[Task to complete]:
The material below contains a line with "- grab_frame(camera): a" and a line with "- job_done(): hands". Copy exactly those two lines and all lines between them. Use a numbered list and skip empty lines.

[Data extract]:
-------------------------
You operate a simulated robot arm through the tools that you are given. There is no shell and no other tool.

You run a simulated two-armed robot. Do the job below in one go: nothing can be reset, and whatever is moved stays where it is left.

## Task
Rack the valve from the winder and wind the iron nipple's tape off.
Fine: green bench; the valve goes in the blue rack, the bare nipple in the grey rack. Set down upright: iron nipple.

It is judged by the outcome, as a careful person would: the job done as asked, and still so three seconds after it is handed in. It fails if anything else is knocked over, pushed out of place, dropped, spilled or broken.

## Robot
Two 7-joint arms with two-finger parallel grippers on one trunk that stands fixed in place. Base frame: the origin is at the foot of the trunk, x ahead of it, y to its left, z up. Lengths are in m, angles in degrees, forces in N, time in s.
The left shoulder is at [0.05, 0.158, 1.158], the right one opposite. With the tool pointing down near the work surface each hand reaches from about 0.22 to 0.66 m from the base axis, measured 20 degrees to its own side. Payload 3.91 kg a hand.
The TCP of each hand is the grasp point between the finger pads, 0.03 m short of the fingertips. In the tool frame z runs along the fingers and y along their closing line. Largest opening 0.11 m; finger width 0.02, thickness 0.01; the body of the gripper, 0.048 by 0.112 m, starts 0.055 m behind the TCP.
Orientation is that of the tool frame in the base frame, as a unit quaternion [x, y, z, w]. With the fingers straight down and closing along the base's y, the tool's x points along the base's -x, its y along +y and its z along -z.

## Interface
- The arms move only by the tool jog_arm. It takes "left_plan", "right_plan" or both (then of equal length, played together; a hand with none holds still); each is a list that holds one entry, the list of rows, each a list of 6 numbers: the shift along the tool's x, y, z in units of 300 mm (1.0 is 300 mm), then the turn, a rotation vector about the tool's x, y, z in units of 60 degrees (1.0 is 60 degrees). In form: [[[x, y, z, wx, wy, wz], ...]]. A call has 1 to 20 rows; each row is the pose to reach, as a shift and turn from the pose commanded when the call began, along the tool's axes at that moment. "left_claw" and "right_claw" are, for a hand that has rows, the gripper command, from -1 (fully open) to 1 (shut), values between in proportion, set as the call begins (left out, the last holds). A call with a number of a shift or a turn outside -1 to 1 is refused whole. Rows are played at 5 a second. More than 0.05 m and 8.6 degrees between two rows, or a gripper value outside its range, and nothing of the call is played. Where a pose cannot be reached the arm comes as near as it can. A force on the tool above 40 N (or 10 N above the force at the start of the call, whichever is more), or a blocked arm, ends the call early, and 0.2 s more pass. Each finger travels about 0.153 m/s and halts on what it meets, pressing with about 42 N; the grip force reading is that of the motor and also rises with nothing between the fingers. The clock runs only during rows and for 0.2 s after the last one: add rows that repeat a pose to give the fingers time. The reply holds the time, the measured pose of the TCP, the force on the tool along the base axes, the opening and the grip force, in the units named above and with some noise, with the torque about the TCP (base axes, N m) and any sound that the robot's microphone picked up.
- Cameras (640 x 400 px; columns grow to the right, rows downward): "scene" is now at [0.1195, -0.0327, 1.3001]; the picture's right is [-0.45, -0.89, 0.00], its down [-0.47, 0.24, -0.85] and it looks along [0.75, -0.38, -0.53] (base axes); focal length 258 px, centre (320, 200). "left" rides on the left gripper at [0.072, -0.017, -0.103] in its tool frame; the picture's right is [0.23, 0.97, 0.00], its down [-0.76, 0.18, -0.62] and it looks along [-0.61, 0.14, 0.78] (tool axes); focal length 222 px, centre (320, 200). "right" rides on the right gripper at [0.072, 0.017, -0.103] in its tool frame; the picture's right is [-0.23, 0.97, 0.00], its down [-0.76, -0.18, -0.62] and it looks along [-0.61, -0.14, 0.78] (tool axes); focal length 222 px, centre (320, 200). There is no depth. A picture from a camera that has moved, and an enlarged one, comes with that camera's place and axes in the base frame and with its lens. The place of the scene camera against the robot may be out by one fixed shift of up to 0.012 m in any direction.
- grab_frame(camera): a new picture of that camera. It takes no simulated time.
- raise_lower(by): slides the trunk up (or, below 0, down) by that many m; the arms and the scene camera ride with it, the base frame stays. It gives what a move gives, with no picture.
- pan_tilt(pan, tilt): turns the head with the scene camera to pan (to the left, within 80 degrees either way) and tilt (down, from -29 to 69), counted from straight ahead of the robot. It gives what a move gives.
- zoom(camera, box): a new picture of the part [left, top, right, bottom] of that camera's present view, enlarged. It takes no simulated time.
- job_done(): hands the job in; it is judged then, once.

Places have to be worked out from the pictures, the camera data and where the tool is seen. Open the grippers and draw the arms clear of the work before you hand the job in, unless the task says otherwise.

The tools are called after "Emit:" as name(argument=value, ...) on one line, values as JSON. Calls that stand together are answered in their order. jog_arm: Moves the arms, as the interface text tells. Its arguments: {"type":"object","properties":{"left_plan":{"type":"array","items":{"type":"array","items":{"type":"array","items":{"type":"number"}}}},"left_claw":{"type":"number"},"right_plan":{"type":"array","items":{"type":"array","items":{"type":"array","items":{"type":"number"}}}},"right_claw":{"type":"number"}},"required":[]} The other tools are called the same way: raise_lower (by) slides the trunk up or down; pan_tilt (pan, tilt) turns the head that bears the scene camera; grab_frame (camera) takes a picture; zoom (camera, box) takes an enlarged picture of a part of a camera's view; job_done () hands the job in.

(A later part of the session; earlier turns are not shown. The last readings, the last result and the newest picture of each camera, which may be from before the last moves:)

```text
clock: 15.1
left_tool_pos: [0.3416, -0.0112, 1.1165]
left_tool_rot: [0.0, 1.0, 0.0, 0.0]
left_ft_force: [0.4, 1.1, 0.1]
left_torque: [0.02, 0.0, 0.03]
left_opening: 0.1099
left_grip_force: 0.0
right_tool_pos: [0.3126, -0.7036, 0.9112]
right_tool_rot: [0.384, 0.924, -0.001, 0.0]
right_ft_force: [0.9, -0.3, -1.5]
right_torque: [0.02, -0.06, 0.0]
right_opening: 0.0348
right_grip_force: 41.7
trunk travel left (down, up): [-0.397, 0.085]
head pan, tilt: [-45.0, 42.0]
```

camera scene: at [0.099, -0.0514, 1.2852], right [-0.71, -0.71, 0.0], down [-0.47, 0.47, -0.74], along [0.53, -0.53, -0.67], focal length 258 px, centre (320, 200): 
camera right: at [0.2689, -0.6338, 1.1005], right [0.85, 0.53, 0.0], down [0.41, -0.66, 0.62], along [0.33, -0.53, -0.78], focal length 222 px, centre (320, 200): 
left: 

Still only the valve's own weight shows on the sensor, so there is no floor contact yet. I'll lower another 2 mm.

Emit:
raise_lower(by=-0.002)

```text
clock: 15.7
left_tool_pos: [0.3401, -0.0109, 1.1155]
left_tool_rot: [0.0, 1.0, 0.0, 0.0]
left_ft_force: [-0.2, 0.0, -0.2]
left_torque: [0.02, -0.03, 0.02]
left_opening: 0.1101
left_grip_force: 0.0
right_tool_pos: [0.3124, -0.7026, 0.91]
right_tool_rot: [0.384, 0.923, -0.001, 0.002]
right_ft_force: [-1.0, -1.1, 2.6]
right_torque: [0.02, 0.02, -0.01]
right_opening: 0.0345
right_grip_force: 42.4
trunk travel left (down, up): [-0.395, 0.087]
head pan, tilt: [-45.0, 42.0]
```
-------------------------
[Exercise output]:
1. - grab_frame(camera): a new picture of that camera. It takes no simulated time.
2. - raise_lower(by): slides the trunk up (or, below 0, down) by that many m; the arms and the scene camera ride with it, the base frame stays. It gives what a move gives, with no picture.
3. - pan_tilt(pan, tilt): turns the head with the scene camera to pan (to the left, within 80 degrees either way) and tilt (down, from -29 to 69), counted from straight ahead of the robot. It gives what a move gives.
4. - zoom(camera, box): a new picture of the part [left, top, right, bottom] of that camera's present view, enlarged. It takes no simulated time.
5. - job_done(): hands the job in; it is judged then, once.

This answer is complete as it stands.